**Extract:**
####################

Valencia en primavera

 Cap i casal.

Hacía cinco años que no íbamos a Valencia, el Cap i Casal. No es esta una entrada para animar a conocerla a quienes nunca han estado. No ha sido una visita turística al uso, lo que hubiera exigido acercarse a determinados lugares emblemáticos. Se trataba más bien de una excusa para ver a gente a la que quiero y que tenía abandonada. Y de paso... Tomar el tren temprano en Alicante permite aparecer en la estación del Norte (aunque en realidad el convoy se detiene en la nueva estación de J. Sorolla) cuando, por ser domingo, las calles están casi sin poner. La ciudad está completamente vacía y es un lujo comenzar a caminar, dejándose llevar por el instinto de quien ha vivido allí cinco años en dos tiempos diferentes. 


Mi primera temporada  transcurrió entre La Alameda, donde estaba mi colegio mayor, y la calle la Nave, donde se encontraba entonces la Facultad de Filosofía y Letras, y donde cursé mis dos primeros años de estudios comunes. Para un casi pueblerino de Alicante, donde todo estaba tan a mano, la ciudad del Turia me resultaba inmensa. Ir hasta el cine del Oeste a ver Doctor Zhivago era una auténtica travesía. Ahora, atravesar la Plaza del Ayuntamiento sin coches y sin gente, en dirección al Mercado Central, me parece un cómodo paseo. Los primeros en llegar establecen delante de la Llotja, el edificio de gótico civil más hermoso que tenemos en estas tierras, sus tenderetes, sus mesas desplegables, para vender sellos o cualquier cosa que se les ocurra, un auténtico marché aux puces. La gente se saluda. Son colegas. La jornada está empezando a levantarse.

####################

**Collected data:**
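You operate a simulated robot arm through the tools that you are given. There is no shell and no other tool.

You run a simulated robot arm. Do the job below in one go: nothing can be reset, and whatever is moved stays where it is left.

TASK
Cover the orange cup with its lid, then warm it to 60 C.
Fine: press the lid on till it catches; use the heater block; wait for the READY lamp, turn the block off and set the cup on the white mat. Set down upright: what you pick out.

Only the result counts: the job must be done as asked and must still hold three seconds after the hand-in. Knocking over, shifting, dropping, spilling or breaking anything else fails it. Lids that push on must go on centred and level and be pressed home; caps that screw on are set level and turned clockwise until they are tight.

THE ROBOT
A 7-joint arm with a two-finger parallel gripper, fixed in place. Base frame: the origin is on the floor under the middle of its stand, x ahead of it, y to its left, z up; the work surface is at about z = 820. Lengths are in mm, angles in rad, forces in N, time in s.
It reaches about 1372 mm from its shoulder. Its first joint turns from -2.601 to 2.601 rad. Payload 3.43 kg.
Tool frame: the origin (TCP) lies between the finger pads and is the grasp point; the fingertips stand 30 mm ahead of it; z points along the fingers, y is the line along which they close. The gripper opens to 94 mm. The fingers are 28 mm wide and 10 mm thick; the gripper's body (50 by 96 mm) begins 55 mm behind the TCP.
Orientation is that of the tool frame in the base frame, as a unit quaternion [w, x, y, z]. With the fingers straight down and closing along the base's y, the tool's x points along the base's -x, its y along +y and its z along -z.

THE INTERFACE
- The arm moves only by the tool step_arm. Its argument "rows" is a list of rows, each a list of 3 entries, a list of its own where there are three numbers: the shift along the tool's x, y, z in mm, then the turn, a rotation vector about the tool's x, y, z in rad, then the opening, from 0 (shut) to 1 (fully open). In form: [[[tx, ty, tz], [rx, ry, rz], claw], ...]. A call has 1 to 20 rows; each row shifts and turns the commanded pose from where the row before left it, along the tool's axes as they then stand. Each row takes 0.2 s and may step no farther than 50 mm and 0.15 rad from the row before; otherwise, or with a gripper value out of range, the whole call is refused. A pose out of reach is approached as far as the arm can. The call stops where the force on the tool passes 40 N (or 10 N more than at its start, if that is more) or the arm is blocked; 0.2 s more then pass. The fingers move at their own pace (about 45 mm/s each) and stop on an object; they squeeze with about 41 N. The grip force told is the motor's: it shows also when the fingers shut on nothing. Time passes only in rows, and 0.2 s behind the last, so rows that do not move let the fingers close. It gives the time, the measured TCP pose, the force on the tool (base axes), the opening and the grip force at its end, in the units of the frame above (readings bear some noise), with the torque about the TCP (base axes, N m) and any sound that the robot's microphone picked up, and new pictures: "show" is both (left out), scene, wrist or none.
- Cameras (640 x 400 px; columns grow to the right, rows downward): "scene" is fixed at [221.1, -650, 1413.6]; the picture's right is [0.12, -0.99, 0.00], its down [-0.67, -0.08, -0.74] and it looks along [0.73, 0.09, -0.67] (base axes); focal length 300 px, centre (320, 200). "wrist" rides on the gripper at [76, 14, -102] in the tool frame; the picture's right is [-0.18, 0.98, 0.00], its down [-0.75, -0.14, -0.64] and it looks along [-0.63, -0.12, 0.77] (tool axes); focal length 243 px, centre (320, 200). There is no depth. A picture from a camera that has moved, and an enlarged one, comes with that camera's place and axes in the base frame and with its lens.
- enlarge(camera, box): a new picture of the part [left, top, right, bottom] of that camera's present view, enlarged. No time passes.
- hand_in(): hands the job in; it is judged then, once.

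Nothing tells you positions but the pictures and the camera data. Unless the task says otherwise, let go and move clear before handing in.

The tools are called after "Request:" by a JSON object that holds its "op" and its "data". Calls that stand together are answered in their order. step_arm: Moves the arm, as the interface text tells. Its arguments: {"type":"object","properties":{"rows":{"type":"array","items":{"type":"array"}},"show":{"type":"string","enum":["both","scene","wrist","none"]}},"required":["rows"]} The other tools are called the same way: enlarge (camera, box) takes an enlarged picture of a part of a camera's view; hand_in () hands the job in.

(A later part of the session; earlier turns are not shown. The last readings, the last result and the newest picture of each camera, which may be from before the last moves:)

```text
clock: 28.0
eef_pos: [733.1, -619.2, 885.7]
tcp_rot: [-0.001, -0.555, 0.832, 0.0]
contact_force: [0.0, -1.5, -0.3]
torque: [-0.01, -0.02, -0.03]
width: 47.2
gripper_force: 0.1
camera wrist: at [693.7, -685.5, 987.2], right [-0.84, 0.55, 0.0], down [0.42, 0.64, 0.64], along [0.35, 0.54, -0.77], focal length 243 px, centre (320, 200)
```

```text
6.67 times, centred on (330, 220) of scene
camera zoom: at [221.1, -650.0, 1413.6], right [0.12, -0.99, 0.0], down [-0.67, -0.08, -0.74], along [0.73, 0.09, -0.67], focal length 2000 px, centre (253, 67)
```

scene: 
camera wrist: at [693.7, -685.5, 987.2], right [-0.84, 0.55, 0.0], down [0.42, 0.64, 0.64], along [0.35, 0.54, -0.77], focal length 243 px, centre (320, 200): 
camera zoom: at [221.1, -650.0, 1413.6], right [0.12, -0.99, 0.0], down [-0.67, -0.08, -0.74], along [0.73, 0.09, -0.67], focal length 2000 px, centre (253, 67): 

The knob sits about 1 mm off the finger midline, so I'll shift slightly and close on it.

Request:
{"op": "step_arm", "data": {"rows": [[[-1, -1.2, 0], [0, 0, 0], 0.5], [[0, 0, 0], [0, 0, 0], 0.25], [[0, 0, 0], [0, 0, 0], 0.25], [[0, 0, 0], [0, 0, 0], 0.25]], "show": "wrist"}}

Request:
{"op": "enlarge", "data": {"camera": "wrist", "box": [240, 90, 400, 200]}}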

####################

**What is asked:**
a: Quote the extract word for word, starting at "Mi primera temporada  transcurrió" and ending with "empezando a levantarse.".
b: Your answer continues the extract from its final sentence.

**Outputs by task:**
a:
Mi primera temporada  transcurrió entre La Alameda, donde estaba mi colegio mayor, y la calle la Nave, donde se encontraba entonces la Facultad de Filosofía y Letras, y donde cursé mis dos primeros años de estudios comunes. Para un casi pueblerino de Alicante, donde todo estaba tan a mano, la ciudad del Turia me resultaba inmensa. Ir hasta el cine del Oeste a ver Doctor Zhivago era una auténtica travesía. Ahora, atravesar la Plaza del Ayuntamiento sin coches y sin gente, en dirección al Mercado Central, me parece un cómodo paseo. Los primeros en llegar establecen delante de la Llotja, el edificio de gótico civil más hermoso que tenemos en estas tierras, sus tenderetes, sus mesas desplegables, para vender sellos o cualquier cosa que se les ocurra, un auténtico marché aux puces. La gente se saluda. Son colegas. La jornada está empezando a levantarse.

b:
 
 



















Adentrarse luego en el barrio del Carmen, tras una noche de sábado, supone esquivar el baldeo de las calles para ponerlas en estado de revista. Todo está calmo y vacío, sonoro y, a la luz del incipiente sol, el encanto nocturno del sitio de la marcha, deja al descubierto la fealdad de las zonas todavía sin restaurar, que me recuerdan algunos barrios vistos en Palermo, a punto de venirse abajo, de tan viejos y descuidados. Salimos sin notarlo a las torres de Quart, la puerta de Poniente de la Ciutat Vella. En esa calle, extramuros, viví los tres años que estuve ejerciendo en el "Joan Fuster" de Sueca. A todos sitios iba andando. Tal vez el haber empezado a correr mundo me redefinía las distancias de la ciudad, que ya no me parecía tan enorme. Al dirigirnos hacia el antiguo cauce del río, compruebo otra vez el cambio experimentado por lo que unos quisieron convertir en autopista, mientras otros peleaban porque fuera verde: jardines, lagos, zonas deportivas, pistas perfectas para correr o ir en bici, para pasear entre el aroma del azahar.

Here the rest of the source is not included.